Records of tool sessions:
* * * * * * * * *

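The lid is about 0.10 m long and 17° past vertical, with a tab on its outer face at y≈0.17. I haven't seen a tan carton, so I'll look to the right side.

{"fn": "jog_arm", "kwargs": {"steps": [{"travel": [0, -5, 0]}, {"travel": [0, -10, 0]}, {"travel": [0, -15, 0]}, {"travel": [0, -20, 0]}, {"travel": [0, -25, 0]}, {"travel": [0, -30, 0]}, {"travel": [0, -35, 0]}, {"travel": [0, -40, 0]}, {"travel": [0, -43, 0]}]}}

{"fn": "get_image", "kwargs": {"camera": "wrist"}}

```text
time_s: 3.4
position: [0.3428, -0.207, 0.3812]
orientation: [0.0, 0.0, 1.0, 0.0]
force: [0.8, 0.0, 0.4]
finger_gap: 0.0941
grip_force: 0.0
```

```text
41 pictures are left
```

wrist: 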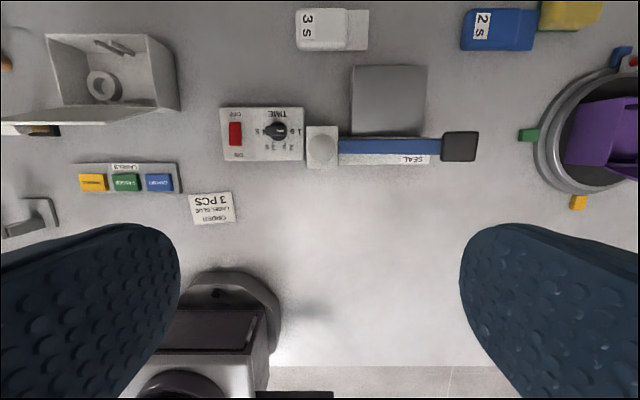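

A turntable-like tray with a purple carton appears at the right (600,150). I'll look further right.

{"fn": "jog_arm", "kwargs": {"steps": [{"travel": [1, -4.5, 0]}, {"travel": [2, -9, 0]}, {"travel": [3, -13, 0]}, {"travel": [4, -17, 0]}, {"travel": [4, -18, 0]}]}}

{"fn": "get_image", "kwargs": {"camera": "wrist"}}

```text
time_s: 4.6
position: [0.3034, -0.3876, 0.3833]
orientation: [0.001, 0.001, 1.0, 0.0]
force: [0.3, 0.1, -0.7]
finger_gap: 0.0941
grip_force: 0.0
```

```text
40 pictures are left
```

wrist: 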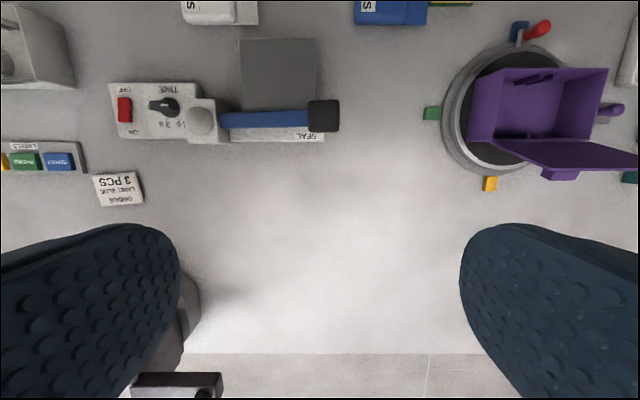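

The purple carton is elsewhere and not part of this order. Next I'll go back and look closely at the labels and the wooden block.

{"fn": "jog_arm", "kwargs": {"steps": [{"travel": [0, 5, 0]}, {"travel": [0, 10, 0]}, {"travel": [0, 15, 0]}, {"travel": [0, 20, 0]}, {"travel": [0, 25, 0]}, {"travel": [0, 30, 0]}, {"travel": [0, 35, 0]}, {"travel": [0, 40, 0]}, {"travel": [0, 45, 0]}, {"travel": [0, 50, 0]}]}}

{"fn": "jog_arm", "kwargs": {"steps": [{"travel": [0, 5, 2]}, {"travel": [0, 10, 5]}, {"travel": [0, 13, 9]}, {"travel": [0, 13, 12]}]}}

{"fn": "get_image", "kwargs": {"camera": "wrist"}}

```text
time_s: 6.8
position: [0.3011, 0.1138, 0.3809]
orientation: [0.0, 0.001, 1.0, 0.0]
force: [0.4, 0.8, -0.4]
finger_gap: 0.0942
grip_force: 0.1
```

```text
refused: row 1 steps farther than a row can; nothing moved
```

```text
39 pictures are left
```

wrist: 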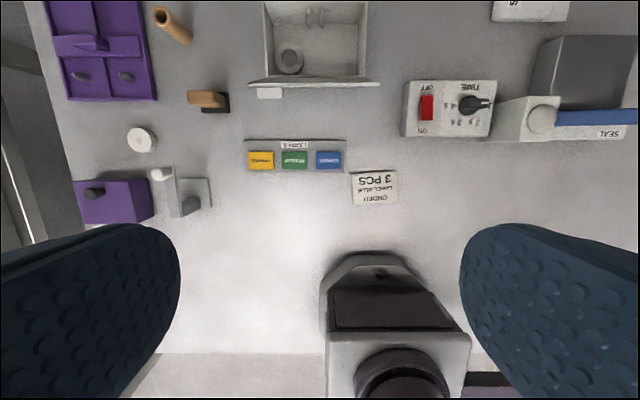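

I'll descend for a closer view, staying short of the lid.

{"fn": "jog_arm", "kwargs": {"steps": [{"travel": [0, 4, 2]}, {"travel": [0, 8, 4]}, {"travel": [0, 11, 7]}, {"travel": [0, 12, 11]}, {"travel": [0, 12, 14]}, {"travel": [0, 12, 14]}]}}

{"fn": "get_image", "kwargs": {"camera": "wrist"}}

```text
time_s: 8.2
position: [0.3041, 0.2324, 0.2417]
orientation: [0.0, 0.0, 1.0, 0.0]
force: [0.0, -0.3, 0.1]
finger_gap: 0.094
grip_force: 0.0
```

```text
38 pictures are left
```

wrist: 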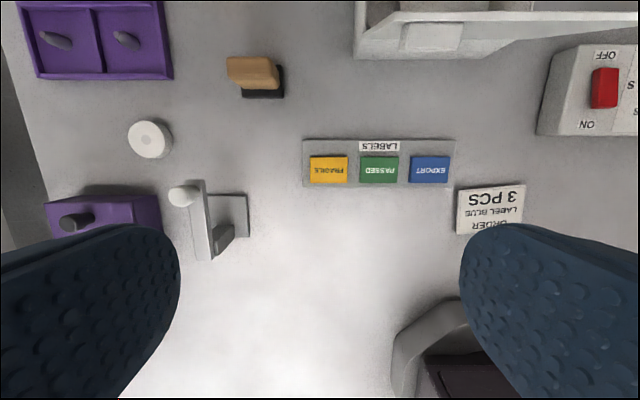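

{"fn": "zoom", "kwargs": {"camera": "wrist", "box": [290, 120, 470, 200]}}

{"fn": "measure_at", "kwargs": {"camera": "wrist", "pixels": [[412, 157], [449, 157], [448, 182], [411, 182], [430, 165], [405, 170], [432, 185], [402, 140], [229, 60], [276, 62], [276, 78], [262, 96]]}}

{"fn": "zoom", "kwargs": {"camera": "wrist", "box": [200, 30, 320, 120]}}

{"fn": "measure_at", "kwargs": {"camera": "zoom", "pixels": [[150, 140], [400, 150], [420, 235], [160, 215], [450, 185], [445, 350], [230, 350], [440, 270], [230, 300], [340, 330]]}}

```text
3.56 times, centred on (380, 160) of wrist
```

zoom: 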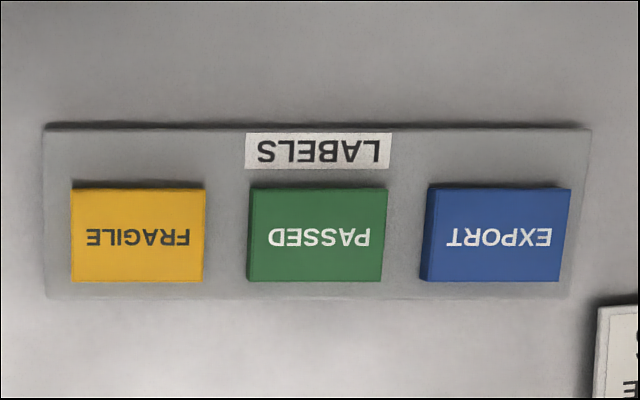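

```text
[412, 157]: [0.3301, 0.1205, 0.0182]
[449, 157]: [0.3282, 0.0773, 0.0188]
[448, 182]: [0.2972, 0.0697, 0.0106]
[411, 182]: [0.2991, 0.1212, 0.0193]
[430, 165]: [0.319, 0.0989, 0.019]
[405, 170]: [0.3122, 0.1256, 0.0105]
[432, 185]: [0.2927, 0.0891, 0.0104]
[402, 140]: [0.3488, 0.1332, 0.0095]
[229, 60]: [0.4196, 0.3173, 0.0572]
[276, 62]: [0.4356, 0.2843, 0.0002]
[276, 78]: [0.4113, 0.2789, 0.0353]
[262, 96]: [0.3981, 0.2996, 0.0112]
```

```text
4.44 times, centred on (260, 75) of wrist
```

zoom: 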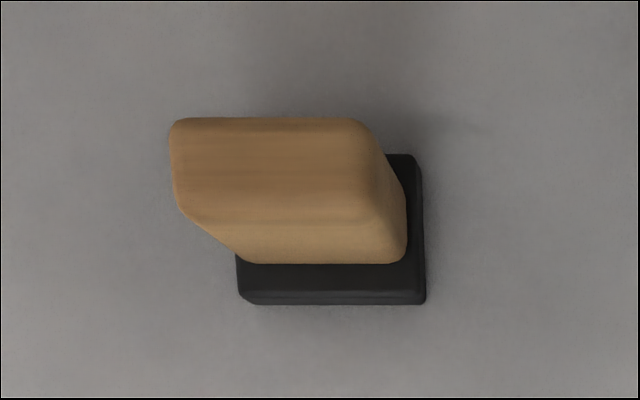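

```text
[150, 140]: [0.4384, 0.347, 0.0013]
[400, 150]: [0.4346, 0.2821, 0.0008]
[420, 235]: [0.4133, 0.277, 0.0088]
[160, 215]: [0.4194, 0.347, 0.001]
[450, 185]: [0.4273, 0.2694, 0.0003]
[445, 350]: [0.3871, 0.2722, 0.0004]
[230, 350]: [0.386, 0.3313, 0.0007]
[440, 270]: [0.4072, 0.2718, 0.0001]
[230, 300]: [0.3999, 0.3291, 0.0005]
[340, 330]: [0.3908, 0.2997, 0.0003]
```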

* * * * * * * * *

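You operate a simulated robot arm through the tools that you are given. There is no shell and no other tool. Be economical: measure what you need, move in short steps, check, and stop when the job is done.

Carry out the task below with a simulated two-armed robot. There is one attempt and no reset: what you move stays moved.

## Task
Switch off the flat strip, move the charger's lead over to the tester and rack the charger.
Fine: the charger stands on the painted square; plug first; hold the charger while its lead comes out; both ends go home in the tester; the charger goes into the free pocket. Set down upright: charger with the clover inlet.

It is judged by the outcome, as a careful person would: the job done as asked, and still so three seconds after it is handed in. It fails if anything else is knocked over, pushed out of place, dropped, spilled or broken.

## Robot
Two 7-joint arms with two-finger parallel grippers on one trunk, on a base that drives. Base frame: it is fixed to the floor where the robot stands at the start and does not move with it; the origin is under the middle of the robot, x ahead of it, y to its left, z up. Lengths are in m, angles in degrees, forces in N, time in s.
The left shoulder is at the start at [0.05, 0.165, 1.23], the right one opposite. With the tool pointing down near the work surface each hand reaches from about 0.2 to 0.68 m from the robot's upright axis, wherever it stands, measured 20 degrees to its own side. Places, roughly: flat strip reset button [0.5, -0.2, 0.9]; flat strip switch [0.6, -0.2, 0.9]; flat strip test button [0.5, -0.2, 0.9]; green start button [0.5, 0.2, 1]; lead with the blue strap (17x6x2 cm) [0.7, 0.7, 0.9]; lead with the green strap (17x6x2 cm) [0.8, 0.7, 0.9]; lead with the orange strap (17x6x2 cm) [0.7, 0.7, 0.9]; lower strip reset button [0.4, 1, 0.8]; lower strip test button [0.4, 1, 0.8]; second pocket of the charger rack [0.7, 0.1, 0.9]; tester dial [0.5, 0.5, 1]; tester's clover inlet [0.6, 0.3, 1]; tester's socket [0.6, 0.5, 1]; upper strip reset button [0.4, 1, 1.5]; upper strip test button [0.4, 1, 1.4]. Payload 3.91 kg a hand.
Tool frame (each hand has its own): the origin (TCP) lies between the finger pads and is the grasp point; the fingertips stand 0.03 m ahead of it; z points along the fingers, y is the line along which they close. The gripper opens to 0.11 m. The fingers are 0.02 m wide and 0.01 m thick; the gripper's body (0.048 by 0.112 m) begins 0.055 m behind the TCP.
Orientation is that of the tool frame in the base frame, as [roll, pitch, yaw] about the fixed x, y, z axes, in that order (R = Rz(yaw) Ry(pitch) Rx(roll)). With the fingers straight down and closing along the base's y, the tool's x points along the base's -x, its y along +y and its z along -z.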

* * * * * * * * *

TASK PROMPT
What is the number of lines holding the word "inlet"? State it alone.

EXERCISE RESULT
2